• [Data provided]:
::::
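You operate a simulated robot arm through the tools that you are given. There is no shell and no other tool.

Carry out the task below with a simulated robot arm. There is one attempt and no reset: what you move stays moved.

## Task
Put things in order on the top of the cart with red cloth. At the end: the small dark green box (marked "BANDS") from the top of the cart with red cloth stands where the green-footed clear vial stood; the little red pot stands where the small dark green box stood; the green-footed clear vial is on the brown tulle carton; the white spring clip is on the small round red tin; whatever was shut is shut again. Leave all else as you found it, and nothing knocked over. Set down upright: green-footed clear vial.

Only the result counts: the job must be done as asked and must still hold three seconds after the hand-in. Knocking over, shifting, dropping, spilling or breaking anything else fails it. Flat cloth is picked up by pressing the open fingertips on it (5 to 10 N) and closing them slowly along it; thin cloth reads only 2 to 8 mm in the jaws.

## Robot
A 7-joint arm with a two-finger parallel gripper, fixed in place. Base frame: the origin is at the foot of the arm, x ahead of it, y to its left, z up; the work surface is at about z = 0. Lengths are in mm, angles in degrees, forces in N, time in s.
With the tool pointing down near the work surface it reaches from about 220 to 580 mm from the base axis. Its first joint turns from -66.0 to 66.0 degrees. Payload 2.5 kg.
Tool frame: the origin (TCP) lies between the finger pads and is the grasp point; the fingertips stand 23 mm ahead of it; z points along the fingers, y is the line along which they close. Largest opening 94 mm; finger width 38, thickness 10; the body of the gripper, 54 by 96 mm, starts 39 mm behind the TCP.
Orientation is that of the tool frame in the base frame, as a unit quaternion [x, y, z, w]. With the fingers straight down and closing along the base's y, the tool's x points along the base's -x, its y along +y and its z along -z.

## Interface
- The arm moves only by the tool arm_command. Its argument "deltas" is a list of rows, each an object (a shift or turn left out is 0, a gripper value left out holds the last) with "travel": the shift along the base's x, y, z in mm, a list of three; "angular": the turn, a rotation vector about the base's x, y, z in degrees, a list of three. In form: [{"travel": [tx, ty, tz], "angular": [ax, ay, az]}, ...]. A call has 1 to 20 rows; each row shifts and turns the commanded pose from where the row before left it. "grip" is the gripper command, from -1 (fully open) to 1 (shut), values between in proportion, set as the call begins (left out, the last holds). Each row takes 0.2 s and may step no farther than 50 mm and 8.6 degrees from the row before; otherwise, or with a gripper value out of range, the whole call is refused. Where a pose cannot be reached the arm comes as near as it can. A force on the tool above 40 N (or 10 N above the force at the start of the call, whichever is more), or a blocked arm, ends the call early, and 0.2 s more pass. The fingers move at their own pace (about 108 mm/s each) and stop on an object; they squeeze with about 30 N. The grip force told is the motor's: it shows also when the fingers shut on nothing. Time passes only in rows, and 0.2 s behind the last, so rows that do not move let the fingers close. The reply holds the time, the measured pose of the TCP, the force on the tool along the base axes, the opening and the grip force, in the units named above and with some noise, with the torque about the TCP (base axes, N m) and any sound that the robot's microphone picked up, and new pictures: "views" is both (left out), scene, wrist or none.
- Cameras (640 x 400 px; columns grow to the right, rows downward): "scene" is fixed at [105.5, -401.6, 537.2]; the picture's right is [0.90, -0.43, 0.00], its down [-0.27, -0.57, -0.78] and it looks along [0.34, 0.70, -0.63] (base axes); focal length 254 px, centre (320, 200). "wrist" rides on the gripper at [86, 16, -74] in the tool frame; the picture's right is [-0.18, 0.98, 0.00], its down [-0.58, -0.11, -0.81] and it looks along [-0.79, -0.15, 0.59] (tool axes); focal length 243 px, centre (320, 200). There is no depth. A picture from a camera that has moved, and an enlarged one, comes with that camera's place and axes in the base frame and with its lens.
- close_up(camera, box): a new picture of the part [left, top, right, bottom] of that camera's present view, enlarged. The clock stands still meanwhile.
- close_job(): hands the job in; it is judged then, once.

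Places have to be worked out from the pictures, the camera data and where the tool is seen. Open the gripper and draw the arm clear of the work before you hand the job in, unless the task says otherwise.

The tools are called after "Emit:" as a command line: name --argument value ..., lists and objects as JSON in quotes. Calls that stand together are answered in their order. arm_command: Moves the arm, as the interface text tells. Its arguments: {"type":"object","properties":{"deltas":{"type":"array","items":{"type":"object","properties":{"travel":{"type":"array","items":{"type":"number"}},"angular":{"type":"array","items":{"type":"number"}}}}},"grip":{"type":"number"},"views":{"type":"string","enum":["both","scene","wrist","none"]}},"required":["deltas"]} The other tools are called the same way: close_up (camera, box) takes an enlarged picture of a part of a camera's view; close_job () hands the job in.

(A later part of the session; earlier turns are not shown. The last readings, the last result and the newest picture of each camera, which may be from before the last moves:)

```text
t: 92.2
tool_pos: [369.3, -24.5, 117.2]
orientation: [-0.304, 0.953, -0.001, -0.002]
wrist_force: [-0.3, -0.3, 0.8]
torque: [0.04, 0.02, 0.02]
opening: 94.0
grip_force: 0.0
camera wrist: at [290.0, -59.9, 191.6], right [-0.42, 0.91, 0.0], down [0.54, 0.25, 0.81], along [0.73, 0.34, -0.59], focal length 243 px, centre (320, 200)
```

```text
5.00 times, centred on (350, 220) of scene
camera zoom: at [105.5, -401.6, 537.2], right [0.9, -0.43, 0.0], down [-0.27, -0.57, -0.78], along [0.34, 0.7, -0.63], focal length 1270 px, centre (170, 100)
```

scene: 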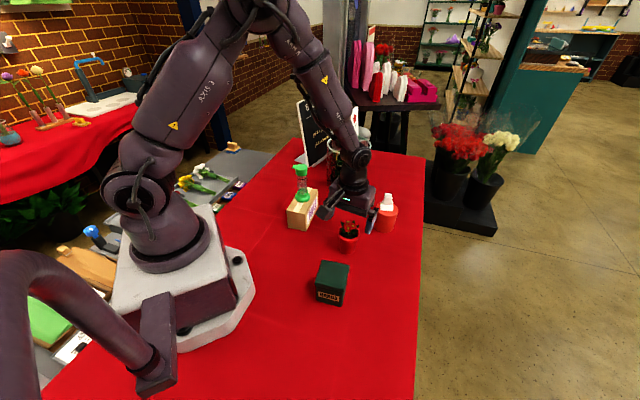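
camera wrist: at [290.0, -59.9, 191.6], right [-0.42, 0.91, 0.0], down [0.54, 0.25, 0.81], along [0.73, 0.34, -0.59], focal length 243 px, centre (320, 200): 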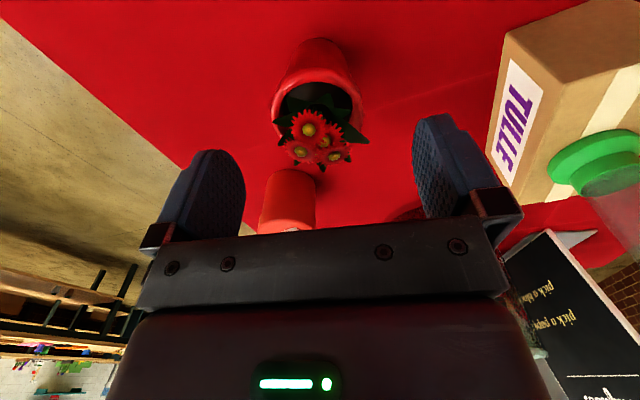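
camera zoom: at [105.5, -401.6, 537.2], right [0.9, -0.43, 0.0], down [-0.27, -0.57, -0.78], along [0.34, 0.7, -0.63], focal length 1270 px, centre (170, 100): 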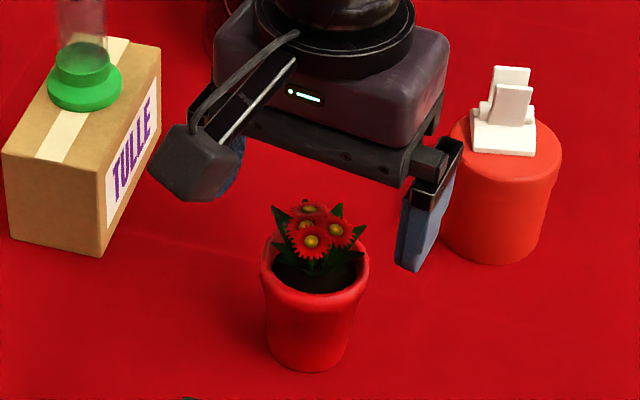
::::
Repeat the data exactly, excluding the pictures. Return a JSON list in which every string is one line; blank lines are skipped.

• [The reply]:
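[
  "You operate a simulated robot arm through the tools that you are given. There is no shell and no other tool.",
  "Carry out the task below with a simulated robot arm. There is one attempt and no reset: what you move stays moved.",
  "## Task",
  "Put things in order on the top of the cart with red cloth. At the end: the small dark green box (marked \"BANDS\") from the top of the cart with red cloth stands where the green-footed clear vial stood; the little red pot stands where the small dark green box stood; the green-footed clear vial is on the brown tulle carton; the white spring clip is on the small round red tin; whatever was shut is shut again. Leave all else as you found it, and nothing knocked over. Set down upright: green-footed clear vial.",
  "Only the result counts: the job must be done as asked and must still hold three seconds after the hand-in. Knocking over, shifting, dropping, spilling or breaking anything else fails it. Flat cloth is picked up by pressing the open fingertips on it (5 to 10 N) and closing them slowly along it; thin cloth reads only 2 to 8 mm in the jaws.",
  "## Robot",
  "A 7-joint arm with a two-finger parallel gripper, fixed in place. Base frame: the origin is at the foot of the arm, x ahead of it, y to its left, z up; the work surface is at about z = 0. Lengths are in mm, angles in degrees, forces in N, time in s.",
  "With the tool pointing down near the work surface it reaches from about 220 to 580 mm from the base axis. Its first joint turns from -66.0 to 66.0 degrees. Payload 2.5 kg.",
  "Tool frame: the origin (TCP) lies between the finger pads and is the grasp point; the fingertips stand 23 mm ahead of it; z points along the fingers, y is the line along which they close. Largest opening 94 mm; finger width 38, thickness 10; the body of the gripper, 54 by 96 mm, starts 39 mm behind the TCP.",
  "Orientation is that of the tool frame in the base frame, as a unit quaternion [x, y, z, w]. With the fingers straight down and closing along the base's y, the tool's x points along the base's -x, its y along +y and its z along -z.",
  "## Interface",
  "- The arm moves only by the tool arm_command. Its argument \"deltas\" is a list of rows, each an object (a shift or turn left out is 0, a gripper value left out holds the last) with \"travel\": the shift along the base's x, y, z in mm, a list of three; \"angular\": the turn, a rotation vector about the base's x, y, z in degrees, a list of three. In form: [{\"travel\": [tx, ty, tz], \"angular\": [ax, ay, az]}, ...]. A call has 1 to 20 rows; each row shifts and turns the commanded pose from where the row before left it. \"grip\" is the gripper command, from -1 (fully open) to 1 (shut), values between in proportion, set as the call begins (left out, the last holds). Each row takes 0.2 s and may step no farther than 50 mm and 8.6 degrees from the row before; otherwise, or with a gripper value out of range, the whole call is refused. Where a pose cannot be reached the arm comes as near as it can. A force on the tool above 40 N (or 10 N above the force at the start of the call, whichever is more), or a blocked arm, ends the call early, and 0.2 s more pass. The fingers move at their own pace (about 108 mm/s each) and stop on an object; they squeeze with about 30 N. The grip force told is the motor's: it shows also when the fingers shut on nothing. Time passes only in rows, and 0.2 s behind the last, so rows that do not move let the fingers close. The reply holds the time, the measured pose of the TCP, the force on the tool along the base axes, the opening and the grip force, in the units named above and with some noise, with the torque about the TCP (base axes, N m) and any sound that the robot's microphone picked up, and new pictures: \"views\" is both (left out), scene, wrist or none.",
  "- Cameras (640 x 400 px; columns grow to the right, rows downward): \"scene\" is fixed at [105.5, -401.6, 537.2]; the picture's right is [0.90, -0.43, 0.00], its down [-0.27, -0.57, -0.78] and it looks along [0.34, 0.70, -0.63] (base axes); focal length 254 px, centre (320, 200). \"wrist\" rides on the gripper at [86, 16, -74] in the tool frame; the picture's right is [-0.18, 0.98, 0.00], its down [-0.58, -0.11, -0.81] and it looks along [-0.79, -0.15, 0.59] (tool axes); focal length 243 px, centre (320, 200). There is no depth. A picture from a camera that has moved, and an enlarged one, comes with that camera's place and axes in the base frame and with its lens.",
  "- close_up(camera, box): a new picture of the part [left, top, right, bottom] of that camera's present view, enlarged. The clock stands still meanwhile.",
  "- close_job(): hands the job in; it is judged then, once.",
  "Places have to be worked out from the pictures, the camera data and where the tool is seen. Open the gripper and draw the arm clear of the work before you hand the job in, unless the task says otherwise.",
  "The tools are called after \"Emit:\" as a command line: name --argument value ..., lists and objects as JSON in quotes. Calls that stand together are answered in their order. arm_command: Moves the arm, as the interface text tells. Its arguments: {\"type\":\"object\",\"properties\":{\"deltas\":{\"type\":\"array\",\"items\":{\"type\":\"object\",\"properties\":{\"travel\":{\"type\":\"array\",\"items\":{\"type\":\"number\"}},\"angular\":{\"type\":\"array\",\"items\":{\"type\":\"number\"}}}}},\"grip\":{\"type\":\"number\"},\"views\":{\"type\":\"string\",\"enum\":[\"both\",\"scene\",\"wrist\",\"none\"]}},\"required\":[\"deltas\"]} The other tools are called the same way: close_up (camera, box) takes an enlarged picture of a part of a camera's view; close_job () hands the job in.",
  "(A later part of the session; earlier turns are not shown. The last readings, the last result and the newest picture of each camera, which may be from before the last moves:)",
  "```text",
  "t: 92.2",
  "tool_pos: [369.3, -24.5, 117.2]",
  "orientation: [-0.304, 0.953, -0.001, -0.002]",
  "wrist_force: [-0.3, -0.3, 0.8]",
  "torque: [0.04, 0.02, 0.02]",
  "opening: 94.0",
  "grip_force: 0.0",
  "camera wrist: at [290.0, -59.9, 191.6], right [-0.42, 0.91, 0.0], down [0.54, 0.25, 0.81], along [0.73, 0.34, -0.59], focal length 243 px, centre (320, 200)",
  "```",
  "```text",
  "5.00 times, centred on (350, 220) of scene",
  "camera zoom: at [105.5, -401.6, 537.2], right [0.9, -0.43, 0.0], down [-0.27, -0.57, -0.78], along [0.34, 0.7, -0.63], focal length 1270 px, centre (170, 100)",
  "```",
  "scene: ",
  "camera wrist: at [290.0, -59.9, 191.6], right [-0.42, 0.91, 0.0], down [0.54, 0.25, 0.81], along [0.73, 0.34, -0.59], focal length 243 px, centre (320, 200): ",
  "camera zoom: at [105.5, -401.6, 537.2], right [0.9, -0.43, 0.0], down [-0.27, -0.57, -0.78], along [0.34, 0.7, -0.63], focal length 1270 px, centre (170, 100): "
]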